The tournament will determine the challenger who will face the reigning World Champion Magnus Carlsen in a title match later this year. The prize fund is 600,000 Euros (= US $832,000), the first place 135,000 and last (8th) place 25,000 Euros.

Round Eight

Round eight – 22.03.2014, 15:00h (GMT+6)
Kramnik Vladimir
½-½
Andreikin Dmitry
Svidler Peter
0-1
Karjakin Sergey
Topalov Veselin
½-½
Mamedyarov Shakhriyar
Aronian Levon
½-½
Anand Viswanathan

Daniel King shows the game Svidler vs Karjakin

Andreikin is one of the five players at -1 (3.5/8)

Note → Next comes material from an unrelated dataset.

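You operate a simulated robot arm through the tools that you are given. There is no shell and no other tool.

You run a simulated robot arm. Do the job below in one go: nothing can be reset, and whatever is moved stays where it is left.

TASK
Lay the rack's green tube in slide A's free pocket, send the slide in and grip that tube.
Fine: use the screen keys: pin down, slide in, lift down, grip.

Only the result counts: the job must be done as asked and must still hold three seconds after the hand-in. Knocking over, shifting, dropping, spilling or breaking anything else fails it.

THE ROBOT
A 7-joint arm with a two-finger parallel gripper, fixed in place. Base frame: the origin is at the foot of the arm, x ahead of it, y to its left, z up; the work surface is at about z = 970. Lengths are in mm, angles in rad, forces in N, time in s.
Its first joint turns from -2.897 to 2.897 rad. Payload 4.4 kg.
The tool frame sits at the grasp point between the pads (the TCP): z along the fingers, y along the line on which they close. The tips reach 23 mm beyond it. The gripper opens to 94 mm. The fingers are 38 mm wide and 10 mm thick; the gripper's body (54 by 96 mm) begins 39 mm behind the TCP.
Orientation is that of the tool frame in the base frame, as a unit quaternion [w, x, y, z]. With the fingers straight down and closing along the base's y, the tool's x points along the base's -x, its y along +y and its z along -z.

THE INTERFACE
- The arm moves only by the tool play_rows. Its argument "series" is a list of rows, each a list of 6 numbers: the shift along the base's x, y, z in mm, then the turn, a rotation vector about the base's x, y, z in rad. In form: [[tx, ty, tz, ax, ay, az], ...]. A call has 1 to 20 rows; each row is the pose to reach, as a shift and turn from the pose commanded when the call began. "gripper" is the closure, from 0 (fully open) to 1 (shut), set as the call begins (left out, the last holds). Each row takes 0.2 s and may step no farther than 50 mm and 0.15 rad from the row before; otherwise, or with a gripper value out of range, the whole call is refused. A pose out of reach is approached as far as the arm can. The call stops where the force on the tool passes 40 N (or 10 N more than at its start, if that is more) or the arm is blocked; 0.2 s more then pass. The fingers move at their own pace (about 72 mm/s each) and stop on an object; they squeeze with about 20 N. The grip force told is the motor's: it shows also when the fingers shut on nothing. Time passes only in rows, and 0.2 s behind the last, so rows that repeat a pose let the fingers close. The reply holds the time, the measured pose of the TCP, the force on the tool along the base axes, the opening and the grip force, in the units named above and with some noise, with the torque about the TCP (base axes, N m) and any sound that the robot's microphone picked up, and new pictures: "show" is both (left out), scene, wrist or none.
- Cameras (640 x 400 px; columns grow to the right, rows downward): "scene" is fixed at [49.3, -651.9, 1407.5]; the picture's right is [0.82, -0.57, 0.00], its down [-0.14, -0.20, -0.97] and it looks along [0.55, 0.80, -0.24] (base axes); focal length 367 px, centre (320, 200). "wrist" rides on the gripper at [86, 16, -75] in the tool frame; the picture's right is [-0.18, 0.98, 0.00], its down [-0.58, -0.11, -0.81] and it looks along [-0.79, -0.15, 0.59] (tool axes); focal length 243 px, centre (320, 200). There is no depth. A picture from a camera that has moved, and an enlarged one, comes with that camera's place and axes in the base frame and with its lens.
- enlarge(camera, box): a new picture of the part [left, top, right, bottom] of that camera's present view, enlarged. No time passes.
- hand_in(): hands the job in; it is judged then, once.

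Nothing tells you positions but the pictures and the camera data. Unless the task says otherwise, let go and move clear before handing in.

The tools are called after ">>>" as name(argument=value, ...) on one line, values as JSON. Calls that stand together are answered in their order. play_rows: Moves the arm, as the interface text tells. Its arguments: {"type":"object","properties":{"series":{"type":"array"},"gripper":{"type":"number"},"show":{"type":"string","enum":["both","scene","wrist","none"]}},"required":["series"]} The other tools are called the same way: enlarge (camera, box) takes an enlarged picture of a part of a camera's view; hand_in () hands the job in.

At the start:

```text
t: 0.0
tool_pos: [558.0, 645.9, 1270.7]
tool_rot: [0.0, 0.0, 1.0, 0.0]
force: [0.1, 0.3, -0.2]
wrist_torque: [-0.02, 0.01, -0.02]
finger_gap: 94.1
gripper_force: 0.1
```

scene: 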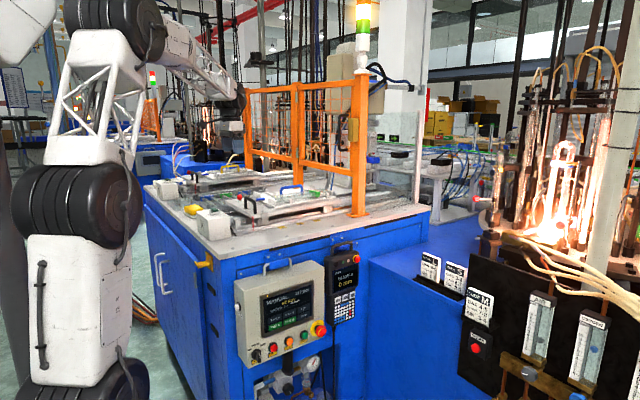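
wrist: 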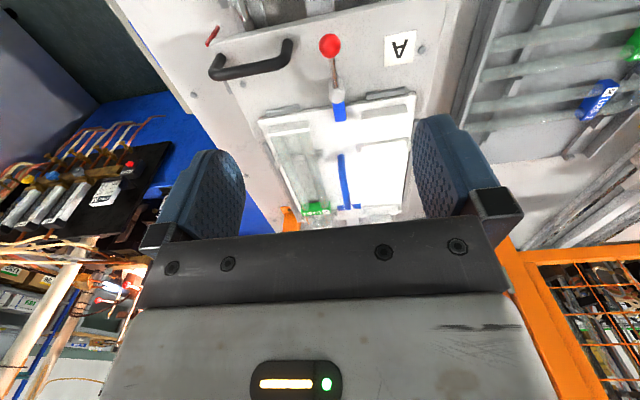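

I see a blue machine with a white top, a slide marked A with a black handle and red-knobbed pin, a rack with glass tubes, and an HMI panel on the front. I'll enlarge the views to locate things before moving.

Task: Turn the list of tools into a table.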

Kramnik, Vladimir ½-½ Andreikin, Dmitry
Andreikin's treatment of the opening was ultra-solid. His a6 Slav locked up the position quickly, but it made him very passive. White's control of the c-file and his two bishops was simply not enough for him to break through as Black lacked weaknesses while White had to contend with his weak f3 and d4 pawns. Eventually Kramnik sacrificed one of these for some activity, but it was only enough for a draw.


Andreikin was super solid, and even Kramnik couldn't bring down his fortress

Svidler, Peter 0-1 Karjakin, Sergey
Grandmaster Elshan Moriadiabadi brings us a full report of this game.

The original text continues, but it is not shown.